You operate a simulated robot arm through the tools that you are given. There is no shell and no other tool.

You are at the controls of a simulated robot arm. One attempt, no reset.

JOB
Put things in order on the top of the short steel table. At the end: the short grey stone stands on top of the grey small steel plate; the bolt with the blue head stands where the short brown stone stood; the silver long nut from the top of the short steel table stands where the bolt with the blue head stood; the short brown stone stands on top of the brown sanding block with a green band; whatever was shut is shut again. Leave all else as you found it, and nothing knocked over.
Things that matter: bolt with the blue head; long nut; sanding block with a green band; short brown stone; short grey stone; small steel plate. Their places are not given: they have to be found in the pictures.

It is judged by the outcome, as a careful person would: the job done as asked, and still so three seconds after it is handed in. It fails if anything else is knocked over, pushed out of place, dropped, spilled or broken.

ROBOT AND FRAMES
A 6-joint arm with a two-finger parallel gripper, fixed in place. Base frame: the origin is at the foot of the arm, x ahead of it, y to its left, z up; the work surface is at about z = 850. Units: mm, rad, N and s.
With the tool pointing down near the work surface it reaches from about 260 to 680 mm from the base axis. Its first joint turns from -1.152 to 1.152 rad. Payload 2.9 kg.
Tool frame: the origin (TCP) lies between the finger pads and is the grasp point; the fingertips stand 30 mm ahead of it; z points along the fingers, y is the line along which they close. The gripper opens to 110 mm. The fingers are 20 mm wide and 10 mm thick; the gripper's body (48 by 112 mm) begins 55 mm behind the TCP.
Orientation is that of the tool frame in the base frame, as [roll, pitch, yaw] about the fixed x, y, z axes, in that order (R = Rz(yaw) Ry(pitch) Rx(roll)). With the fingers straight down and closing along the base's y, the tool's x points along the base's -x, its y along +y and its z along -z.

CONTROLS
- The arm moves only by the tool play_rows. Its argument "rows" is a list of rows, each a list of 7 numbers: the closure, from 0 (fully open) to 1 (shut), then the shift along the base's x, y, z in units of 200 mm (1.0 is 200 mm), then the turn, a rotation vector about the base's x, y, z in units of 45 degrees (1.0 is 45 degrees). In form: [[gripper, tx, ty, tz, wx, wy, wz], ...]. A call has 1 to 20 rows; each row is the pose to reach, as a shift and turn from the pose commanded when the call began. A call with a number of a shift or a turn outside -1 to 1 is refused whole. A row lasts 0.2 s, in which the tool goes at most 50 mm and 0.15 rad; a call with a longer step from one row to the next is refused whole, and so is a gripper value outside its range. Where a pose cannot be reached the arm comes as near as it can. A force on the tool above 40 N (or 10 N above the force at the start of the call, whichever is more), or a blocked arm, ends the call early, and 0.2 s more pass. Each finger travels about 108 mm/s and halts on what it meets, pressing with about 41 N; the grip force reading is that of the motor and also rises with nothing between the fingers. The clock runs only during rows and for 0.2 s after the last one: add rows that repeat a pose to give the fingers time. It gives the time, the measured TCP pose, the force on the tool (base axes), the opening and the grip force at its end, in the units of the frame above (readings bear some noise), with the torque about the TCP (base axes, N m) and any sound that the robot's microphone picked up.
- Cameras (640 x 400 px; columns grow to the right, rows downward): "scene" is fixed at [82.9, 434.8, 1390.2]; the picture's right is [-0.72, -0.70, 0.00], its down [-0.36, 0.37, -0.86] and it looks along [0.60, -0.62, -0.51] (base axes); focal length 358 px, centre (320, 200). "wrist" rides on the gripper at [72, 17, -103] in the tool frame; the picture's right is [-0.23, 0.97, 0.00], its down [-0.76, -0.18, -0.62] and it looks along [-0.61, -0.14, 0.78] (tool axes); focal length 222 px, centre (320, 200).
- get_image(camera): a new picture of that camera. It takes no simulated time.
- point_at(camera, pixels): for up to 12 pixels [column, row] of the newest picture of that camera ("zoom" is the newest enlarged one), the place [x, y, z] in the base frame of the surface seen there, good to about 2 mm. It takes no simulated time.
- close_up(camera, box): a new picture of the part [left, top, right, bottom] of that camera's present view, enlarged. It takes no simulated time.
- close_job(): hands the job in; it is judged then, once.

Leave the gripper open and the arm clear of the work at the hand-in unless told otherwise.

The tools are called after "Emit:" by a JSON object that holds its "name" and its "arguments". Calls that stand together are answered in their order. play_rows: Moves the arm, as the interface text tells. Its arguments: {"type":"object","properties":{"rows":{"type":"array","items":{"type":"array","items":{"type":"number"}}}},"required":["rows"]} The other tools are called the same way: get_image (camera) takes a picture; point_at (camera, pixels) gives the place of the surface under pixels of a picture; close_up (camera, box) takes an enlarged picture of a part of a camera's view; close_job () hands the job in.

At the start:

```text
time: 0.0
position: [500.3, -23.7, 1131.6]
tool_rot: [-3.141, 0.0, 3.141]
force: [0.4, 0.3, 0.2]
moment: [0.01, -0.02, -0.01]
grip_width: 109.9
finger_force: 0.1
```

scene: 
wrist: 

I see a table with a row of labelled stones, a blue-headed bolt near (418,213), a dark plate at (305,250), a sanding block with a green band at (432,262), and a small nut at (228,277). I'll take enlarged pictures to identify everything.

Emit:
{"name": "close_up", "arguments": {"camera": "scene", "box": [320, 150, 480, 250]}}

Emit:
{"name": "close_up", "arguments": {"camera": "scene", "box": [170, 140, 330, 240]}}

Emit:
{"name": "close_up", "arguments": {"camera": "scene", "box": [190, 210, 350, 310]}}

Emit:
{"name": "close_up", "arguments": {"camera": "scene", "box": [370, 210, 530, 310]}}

§ **Exercise prompt**
List every line above containing the word "judged".

§ **Written response**
It is judged by the outcome, as a careful person would: the job done as asked, and still so three seconds after it is handed in. It fails if anything else is knocked over, pushed out of place, dropped, spilled or broken.
- close_job(): hands the job in; it is judged then, once.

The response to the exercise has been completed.